Australia’s agricultural profitability and sustainability is being threatened by weeds proliferating and becoming resistant to many different herbicide groups.  Annual ryegrass (Lolium rigidim) is a particularly severe problem in Western Australia.  Farmers are increasingly growing wheat on wheat as part of their rotation and are consequently increasing the amount of stubble burning for slight improvements in trifluralin efficacy on ryegrass. GM canola would greatly improve our ability to control weeds, maintain stubble as a carbon sink and protect our soil from wind and water erosion.

With less pastures in their rotations, inconsistent returns from pulse crops, high levels of resistance to grass selective herbicides, and with canola being a risky and expensive crop to grow, farmers are increasingly vulnerable to weeds. This puts our farmers is a similar position to Canadian farmers 10 years ago with wild oat, kochia and green foxtail resistance, before the advent of GM technology.

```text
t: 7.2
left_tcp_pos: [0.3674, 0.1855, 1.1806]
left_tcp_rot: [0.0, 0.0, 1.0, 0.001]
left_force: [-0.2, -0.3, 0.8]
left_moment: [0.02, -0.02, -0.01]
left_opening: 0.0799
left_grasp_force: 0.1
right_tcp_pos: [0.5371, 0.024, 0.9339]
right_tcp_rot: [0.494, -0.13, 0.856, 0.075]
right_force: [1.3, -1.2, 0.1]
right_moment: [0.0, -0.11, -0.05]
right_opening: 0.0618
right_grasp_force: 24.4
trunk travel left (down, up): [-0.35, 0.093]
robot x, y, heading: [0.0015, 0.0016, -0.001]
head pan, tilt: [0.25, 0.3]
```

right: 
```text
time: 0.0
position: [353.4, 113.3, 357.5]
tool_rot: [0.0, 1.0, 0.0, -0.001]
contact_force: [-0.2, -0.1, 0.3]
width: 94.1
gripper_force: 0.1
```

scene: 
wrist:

GM canola has largely been responsible for sustained clean crop rotations in Canada. Canada now boasts 77% of their canola crop being GM. This does not include another 18% of IMI canola which is produced by mutagenesis (arguably GM) and they have no TT canola. This leaves only about 5% of their canola being not herbicide tolerant.  Western Australian farmers have to mostly (90%) rely on the ground water-polluting herbicide Atrazine which is somehow supposed to maintain our ‘clean and green’ image. Anti-GM activists have the ear of politicians with shallow logic and this is hurting us.